Text section:

For specific recommendations and contact information for guides, tours, restaurants, and inns, visit OUR ACADIA.  You can find special tips for when to visit, what to do on a rainy day, and how to pack.  It also features tips for fall trips and sample itineraries.

May 3, 2009

Soft vs. Hard Shell Lobster? The Final Word.

View from my favorite lobster pound

View from my favorite lobster pound

Every time I go to Acadia National Park to hike, bike, and kayak, my vacation itinerary includes a trip to a lobster pound.  OK, often two.  So here, after much research, is the point-of-view of this New Yorker on the soft vs. hard shell lobster debate.

Here are the two sides.  Fans of soft shell lobsters claim they are sweeter and easier to eat because they can be cracked by hand.  Lovers of hard shells point to more meat and a firmer consistency.

Let’s draw on a little science about Homarus americanus.  Lobsters shed their shells (or molt) throughout their lives.  After they grow a new shell inside the old one, they drink a lot of water which expands their body size and infuses the new shell, causing it to expand and break the old one.  The new shell is softer.  While it hardens, there’s a layer of seawater that helps insulate the lobster’s body.

And, to me, that’s the insight.  The seawater acts as kind of a secret marinating agent to make the meat of the soft shell lobster undeniably sweeter.  It’s more tender and delectable.

Parts of the exercise:
1. Quote the text section word for word, starting at "Here are the" and ending with "tender and delectable.".
2. Add the next paragraphs of the text section.

Available data:
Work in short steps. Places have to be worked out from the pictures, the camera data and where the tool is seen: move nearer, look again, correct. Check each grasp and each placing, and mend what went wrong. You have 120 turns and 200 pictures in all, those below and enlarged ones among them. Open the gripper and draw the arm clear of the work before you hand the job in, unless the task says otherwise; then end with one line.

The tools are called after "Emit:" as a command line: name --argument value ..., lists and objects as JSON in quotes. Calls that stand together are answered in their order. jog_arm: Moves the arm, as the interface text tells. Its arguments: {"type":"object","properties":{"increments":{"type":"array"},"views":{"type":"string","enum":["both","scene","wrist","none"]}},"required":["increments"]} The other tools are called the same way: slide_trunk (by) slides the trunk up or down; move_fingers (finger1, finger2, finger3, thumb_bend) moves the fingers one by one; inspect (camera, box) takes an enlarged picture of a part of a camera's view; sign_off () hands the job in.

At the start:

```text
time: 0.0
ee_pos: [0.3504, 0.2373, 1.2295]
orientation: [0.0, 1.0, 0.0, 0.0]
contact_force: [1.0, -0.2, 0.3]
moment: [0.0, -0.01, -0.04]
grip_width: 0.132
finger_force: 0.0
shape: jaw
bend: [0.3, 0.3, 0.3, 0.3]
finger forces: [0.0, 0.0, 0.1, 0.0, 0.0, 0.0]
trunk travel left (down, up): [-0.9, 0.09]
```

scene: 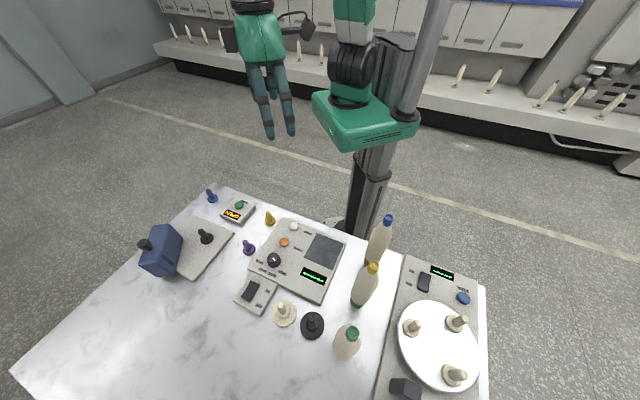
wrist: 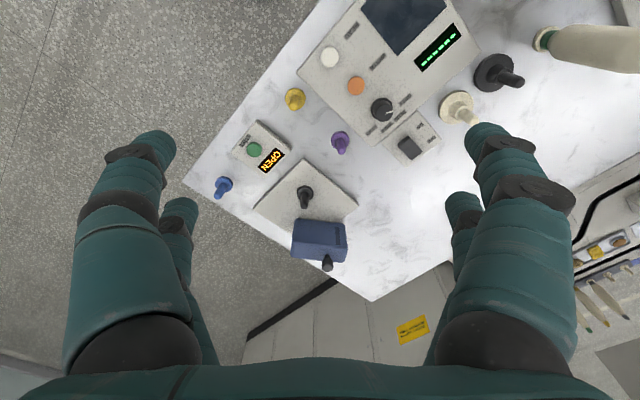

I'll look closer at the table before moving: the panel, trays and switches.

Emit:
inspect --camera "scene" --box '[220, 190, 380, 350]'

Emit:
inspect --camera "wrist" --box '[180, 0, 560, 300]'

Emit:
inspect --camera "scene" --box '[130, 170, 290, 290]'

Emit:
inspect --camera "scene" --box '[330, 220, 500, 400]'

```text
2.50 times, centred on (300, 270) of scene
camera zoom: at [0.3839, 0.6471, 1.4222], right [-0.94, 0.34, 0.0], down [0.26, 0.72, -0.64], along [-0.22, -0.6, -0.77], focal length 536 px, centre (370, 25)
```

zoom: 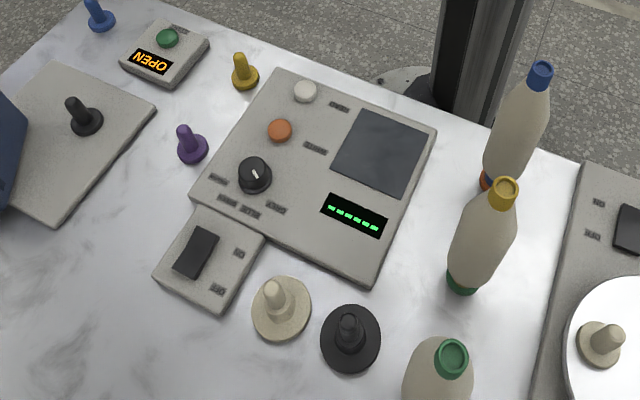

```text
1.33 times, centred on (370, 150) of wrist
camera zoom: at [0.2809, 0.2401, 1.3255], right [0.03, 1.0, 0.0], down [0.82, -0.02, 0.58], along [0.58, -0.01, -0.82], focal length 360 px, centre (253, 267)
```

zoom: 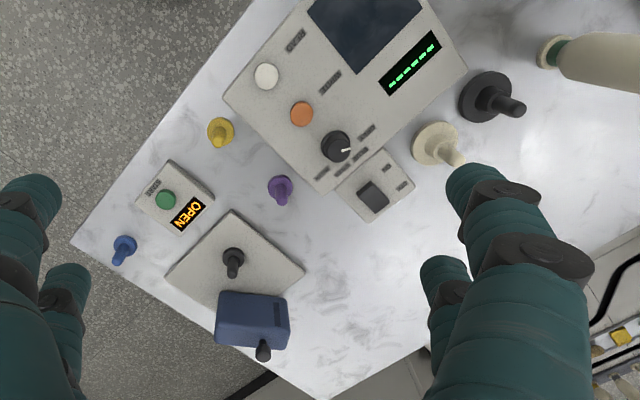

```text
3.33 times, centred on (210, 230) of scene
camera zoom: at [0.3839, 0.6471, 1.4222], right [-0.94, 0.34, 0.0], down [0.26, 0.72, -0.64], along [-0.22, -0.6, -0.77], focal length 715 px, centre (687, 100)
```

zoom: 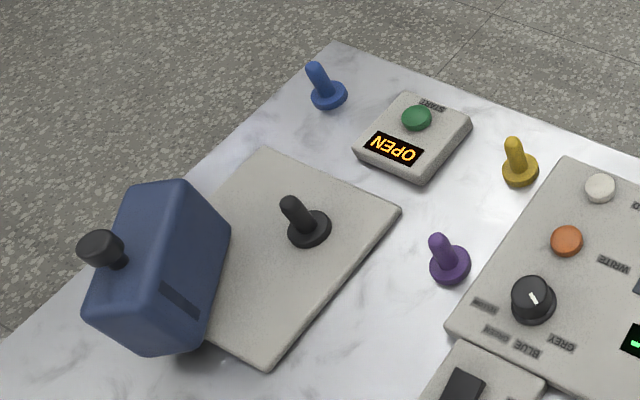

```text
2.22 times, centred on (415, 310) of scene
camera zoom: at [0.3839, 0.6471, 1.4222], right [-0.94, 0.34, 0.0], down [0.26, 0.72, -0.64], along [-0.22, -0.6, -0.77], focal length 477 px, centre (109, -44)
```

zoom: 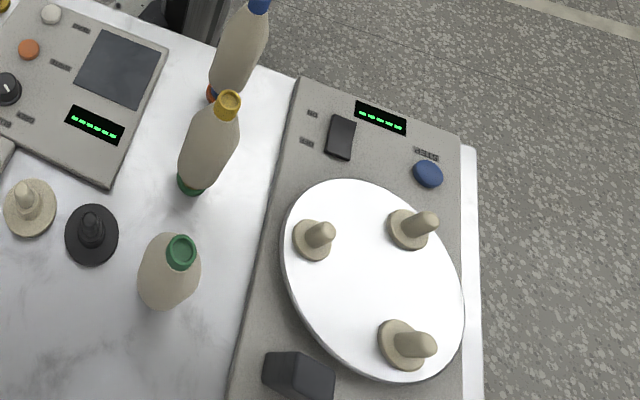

Answers:
1.
Here are the two sides.  Fans of soft shell lobsters claim they are sweeter and easier to eat because they can be cracked by hand.  Lovers of hard shells point to more meat and a firmer consistency.

Let’s draw on a little science about Homarus americanus.  Lobsters shed their shells (or molt) throughout their lives.  After they grow a new shell inside the old one, they drink a lot of water which expands their body size and infuses the new shell, causing it to expand and break the old one.  The new shell is softer.  While it hardens, there’s a layer of seawater that helps insulate the lobster’s body.

And, to me, that’s the insight.  The seawater acts as kind of a secret marinating agent to make the meat of the soft shell lobster undeniably sweeter.  It’s more tender and delectable.

2.
So, if taste is your priority, order a soft shell.  But keep in mind two other considerations.  First, eating a soft shell lobster is a messier process.  When you crack it open, be prepared for the torrent of “marinating liquid” to spew forth! The other negative is a soft shell will have relatively less meat for the same poundage. Lower prices will compensate for this, but you must remember to order a larger size.  Thurston’s Lobster Pound on Mount Desert Island recommends at least a quarter of a pound more.

You are not likely to get a soft shell lobster in a New York restaurant or delivered by mail because hard shells are more durable for shipping.  So, if you are on Mount Desert Island at the end of the summer, which is the molting season for that part of New England, the choice should be clear. A soft shell lobster is a special seasonal treat if you’re lucky enough to be in the right place at the right time.

lobsterMount Desert Island in Maine is home not only to Acadia National Park, but to harborside  villages, charming inns, wonderful antiquing, and topnotch spas.  Activities, especially hiking, biking, kayaking, and sailing, abound.  And, since Maine is the state of both farmers and fishermen, the restaurants are great. To read about my favorites, including several lobster pounds, visit OUR ACADIA.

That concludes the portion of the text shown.